● Extracted text
◇ ◇ ◇ ◇ ◇ ◇ ◇
Via de Stichting Paul Ibou komen we te weten dat de grafische kunstenaar Paul Ibou op 7 juni overleed. Als eerbetoon posten we hier opnieuw het artikel dat David De Pooter over hem schreef in 20219. Een mooie manier om het leven en werk van de man te eren. Onze deelnemingen aan de familie en vrienden van de kunstenaar.
‘Uitnodiging tot interview voor de Artcouch’, meer had de e-mail van Paul Ibou niet nodig om de aandacht te trekken. En een gesprek met een gevierd grafisch pionier, beeldenmaker en constructivist slaan we niet af. ‘Waar en wanneer kunnen we elkaar treffen voor een gesprek?’ Dat leek een logisch en efficiënt antwoord, maar het was buiten de kunstenaar gerekend. Wie ik was, wat ik doe en wat het doel van het gesprek was, wou hij weten. ‘Ik weet graag wie mij omringt.’ Zodra hij wist welk vlees hij in de kuip had, volgde een resem e-mails met documenten over zijn werk, zijn kunstboeken, zijn ereburgerschap van de gemeente Zoersel, zijn tentoonstellingen, verschillende omschrijvingen van wie hij was/is als designer en kunstenaar. Paul Ibou houdt niet van half werk. Voorbereiding is alles.
◇ ◇ ◇ ◇ ◇ ◇ ◇
● Directives
A: Transcribe the extracted text beginning at "Via de Stichting". Stop after "van de kunstenaar.".
B: Take up the extracted text again after its last words.
◇ ◇ ◇ ◇ ◇ ◇ ◇
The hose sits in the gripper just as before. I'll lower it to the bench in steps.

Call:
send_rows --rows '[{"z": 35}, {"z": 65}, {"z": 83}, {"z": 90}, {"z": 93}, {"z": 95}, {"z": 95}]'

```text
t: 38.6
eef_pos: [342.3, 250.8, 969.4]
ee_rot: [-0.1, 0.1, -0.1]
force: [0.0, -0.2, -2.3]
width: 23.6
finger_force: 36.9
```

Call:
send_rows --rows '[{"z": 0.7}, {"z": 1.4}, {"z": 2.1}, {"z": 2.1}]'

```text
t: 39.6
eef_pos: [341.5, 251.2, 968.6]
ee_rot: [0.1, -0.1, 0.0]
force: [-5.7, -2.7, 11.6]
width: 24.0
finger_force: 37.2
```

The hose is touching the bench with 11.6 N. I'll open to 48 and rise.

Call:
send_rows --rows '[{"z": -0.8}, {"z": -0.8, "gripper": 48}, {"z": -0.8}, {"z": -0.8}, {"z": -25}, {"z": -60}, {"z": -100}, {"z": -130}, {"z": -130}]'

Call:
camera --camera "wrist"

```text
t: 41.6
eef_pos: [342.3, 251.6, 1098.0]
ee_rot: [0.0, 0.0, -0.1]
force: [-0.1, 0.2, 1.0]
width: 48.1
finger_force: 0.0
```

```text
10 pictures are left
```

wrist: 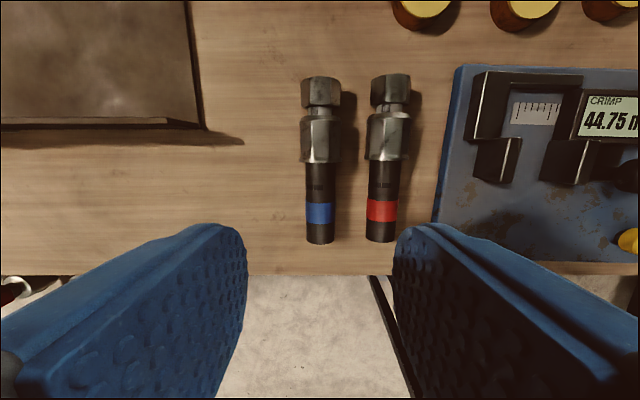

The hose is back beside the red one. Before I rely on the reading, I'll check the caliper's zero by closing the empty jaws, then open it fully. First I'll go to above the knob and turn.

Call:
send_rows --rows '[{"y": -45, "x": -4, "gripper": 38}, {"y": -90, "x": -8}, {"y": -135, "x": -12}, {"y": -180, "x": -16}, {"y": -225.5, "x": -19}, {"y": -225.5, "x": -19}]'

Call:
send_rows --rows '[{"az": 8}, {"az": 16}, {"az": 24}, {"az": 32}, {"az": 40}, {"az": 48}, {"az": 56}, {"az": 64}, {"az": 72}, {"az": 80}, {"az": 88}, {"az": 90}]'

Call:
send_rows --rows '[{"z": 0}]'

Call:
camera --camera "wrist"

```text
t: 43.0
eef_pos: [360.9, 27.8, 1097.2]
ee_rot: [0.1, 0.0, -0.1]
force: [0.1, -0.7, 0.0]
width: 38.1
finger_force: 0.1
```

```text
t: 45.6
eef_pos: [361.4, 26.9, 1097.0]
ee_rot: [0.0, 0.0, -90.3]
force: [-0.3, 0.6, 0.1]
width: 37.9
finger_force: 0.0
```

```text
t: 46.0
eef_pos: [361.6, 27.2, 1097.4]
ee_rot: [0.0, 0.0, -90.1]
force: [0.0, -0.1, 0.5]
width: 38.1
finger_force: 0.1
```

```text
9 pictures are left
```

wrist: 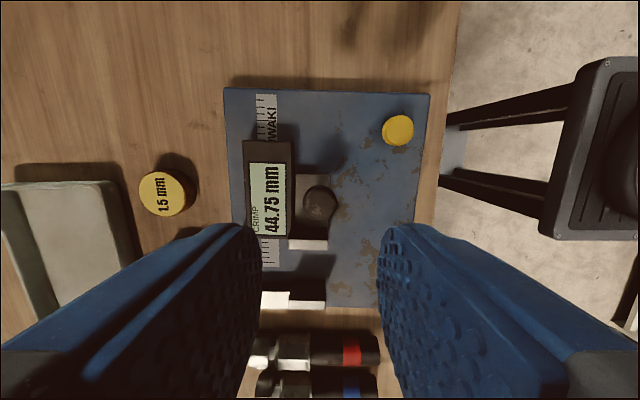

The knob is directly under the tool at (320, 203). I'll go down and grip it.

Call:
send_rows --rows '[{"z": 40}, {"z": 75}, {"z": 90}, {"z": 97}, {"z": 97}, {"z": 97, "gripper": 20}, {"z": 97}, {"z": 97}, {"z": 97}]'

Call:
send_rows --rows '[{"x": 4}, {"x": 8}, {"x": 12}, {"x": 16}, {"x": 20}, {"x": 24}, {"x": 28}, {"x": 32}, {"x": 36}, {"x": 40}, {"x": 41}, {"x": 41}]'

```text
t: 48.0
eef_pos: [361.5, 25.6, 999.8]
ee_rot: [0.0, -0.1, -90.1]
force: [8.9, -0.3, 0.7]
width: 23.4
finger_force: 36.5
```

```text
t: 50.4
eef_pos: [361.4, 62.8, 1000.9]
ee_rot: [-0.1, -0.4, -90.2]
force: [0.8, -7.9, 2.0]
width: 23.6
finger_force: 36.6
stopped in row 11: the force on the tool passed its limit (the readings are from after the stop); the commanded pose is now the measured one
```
◇ ◇ ◇ ◇ ◇ ◇ ◇
● Solved problems
A:
Via de Stichting Paul Ibou komen we te weten dat de grafische kunstenaar Paul Ibou op 7 juni overleed. Als eerbetoon posten we hier opnieuw het artikel dat David De Pooter over hem schreef in 20219. Een mooie manier om het leven en werk van de man te eren. Onze deelnemingen aan de familie en vrienden van de kunstenaar.

B:
Ik ontmoet de kunstenaar in zijn atelier in Pulderbos. We nemen plaats aan de tafel in een knusse hoek van het pand. Op die tafel een papieren kaft met mijn naam erop. Nog meer teksten, foto’s en brochures over de rijkgevulde carrière van Paul Ibou. En een attest van zijn oogarts: glaucoom, de patiënt is zo goed als blind in zijn rechteroog, links heeft hij nog 50% van zijn gezichtsvermogen over. ‘De tijd dringt’, verzucht de kunstenaar. ‘Het wordt langzaam donker. En ik heb niet het gevoel dat de mensen mijn hele verhaal kennen. Dat wordt hoog tijd.’
Paul Ibou werd als Paul Vermeersch geboren op 7 maart 1939 in Antwerpen. Hij werd wees op zijn dertiende en moest het van dan af zelf zien te rooien. Studeerde aan de Academie voor Schone Kunsten en het Typografisch Instituut Plantin in Antwerpen. Kweekte gaandeweg een fascinatie voor het Verre Oosten, meer bepaald voor het raffinement van de Japanse en Chinese karakters. ‘In 1963 maakte ik mijn eerste reis naar Japan. Dat was een openbaring. Die zin voor esthetiek, die prachtige, verzorgde vormgeving. Ik ontmoette er fantastisch begaafde ambachtslui. Kalligrafen, papiervouwkunstenaars… Japanners maken echt van alles een kunstwerk, zelfs van het eten op hun bord.’ De Antwerpse kunstenaar raakte er in de ban van paper art. In 1967 ruilde hij België voor New York. Daar kwam hij in contact met Andy Warhol, Jozef Albers en Paul Rand, de pionier van de corporate identity. In 1968 liet Paul Ibou zijn Oosterse en Amerikaanse invloeden versmelten in ‘Metamorphosis’, een kunstboek waarin cut-outs en gekleurde pvc-vellen elkaar afwisselen. De vormen veranderen naarmate je door het boek bladert. Elke spread levert een andere ervaring op in een fascinerende tocht op de scheidslijn tussen figuratie en abstractie. Ter ere van Pauls 80ste verjaardag wordt ‘Metamorphosis’ overigens opnieuw uitgebracht als tweejarige kunstkalender, in een gelimiteerde oplage van 80 exemplaren.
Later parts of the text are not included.